George Osborne has said voting to stay in the EU is the “simplest way” to kill off the SNP’s bid for a second Scottish independence referendum.
On a visit to the Scottish Borders, the Chancellor of the Exchequer said “we do not want to give them (the Nationalists) any excuses” to continue peddling a rerun of the 2014 vote.
He also launched a thinly veiled attack on his anti-EU Conservative colleagues as he accused the Leave campaign of increasingly aligning with UKIP leader Nigel Farage’s “disturbing” vision of a post-Brexit UK.
Speaking at a farm near Galashiels, Mr Osborne denied the Prime Minister and his allies were scaremongering by raising the spectre of a second independence vote, but warned it is part of a cocktail of dangers for Scotland if the UK backs Brexit.
“There are lots of risks at stake if we vote to leave,” he said.
“As I say the recent Scottish elections did not give the Nationalists a mandate to have another referendum and we do not want to give them any excuses.
“The simplest way to deal with all of these issues – to make sure we have a strong economy, make sure Britain’s place in the world is assured, to make sure we see the back of Farage’s vision for Britain and make sure we are a United Kingdom – is by voting for Remain.”
Mr Osborne said Mr Farage and his dangerous rhetoric on immigrants is increasingly taking over the Leave campaign.
He said: “It is pretty disgusting and we want to say no to it.
“We want to say no to this mean-spirited, divisive, negative view of Britain that you get from Nigel Farage and company.”
The Chancellor also claimed Scotland would be “particularly badly hit” by Brexit.
Earlier he warned Scots that leaving the EU would trigger a “profound economic shock”, which would see unemployment soar by around 43,000 in two years.
In what many have seen as a re-run of the Project Fear tactics seen in the independence referendum, he used Treasury analysis to forecast a £4.5bn reduction in the size of the Scottish economy by 2018 post-Brexit.

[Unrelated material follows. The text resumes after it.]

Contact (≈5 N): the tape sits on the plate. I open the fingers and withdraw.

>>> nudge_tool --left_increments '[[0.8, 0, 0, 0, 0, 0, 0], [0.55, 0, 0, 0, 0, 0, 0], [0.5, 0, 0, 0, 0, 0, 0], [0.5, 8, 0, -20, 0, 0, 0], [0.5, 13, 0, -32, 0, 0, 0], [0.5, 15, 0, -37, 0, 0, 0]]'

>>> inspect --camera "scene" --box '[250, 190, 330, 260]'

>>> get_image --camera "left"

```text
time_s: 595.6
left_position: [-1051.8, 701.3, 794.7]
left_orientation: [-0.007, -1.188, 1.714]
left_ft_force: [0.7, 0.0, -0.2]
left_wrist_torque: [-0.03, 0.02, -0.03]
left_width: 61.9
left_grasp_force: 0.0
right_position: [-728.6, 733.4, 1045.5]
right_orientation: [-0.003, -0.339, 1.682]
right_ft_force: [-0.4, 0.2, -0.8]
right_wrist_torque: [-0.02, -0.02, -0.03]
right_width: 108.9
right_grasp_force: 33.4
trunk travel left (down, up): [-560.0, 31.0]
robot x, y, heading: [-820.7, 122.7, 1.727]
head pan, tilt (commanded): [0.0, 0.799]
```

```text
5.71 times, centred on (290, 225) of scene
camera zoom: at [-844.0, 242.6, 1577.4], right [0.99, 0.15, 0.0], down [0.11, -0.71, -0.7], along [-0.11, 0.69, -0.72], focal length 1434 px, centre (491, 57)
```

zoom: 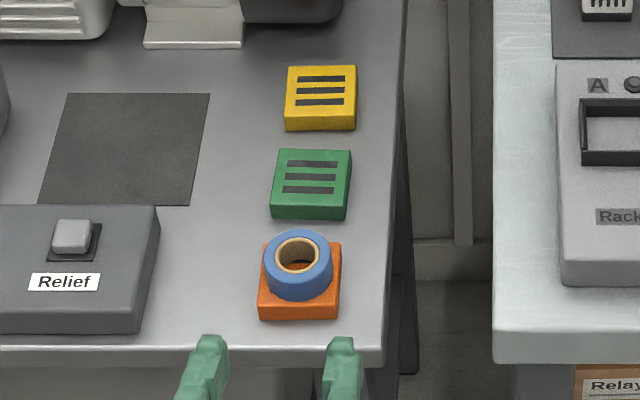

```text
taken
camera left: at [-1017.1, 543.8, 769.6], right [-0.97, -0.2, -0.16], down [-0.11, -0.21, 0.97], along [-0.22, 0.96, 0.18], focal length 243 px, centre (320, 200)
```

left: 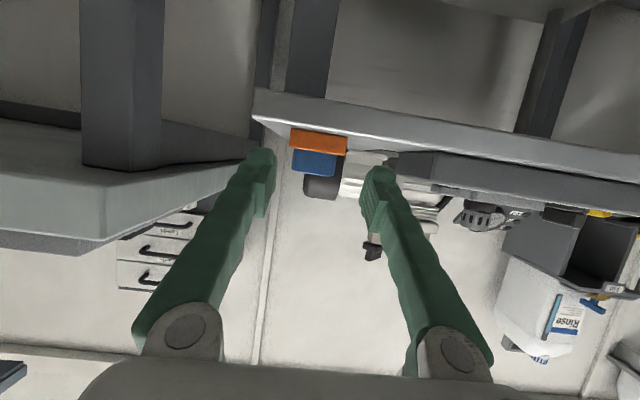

That would include average house prices in Scotland £22,000 lower than if the UK voted to Remain.
Tom Harris, director of Scottish Vote Leave, accused the Chancellor of “scaremongering” and making up statistics and called on him to stop talking the Scotland and UK economy.
Nicola Sturgeon is arguing for Remain in a live EU debate on ITV on Thursday night, which will see her pitted against former London Mayor and leading Brexiteer Boris Johnnson.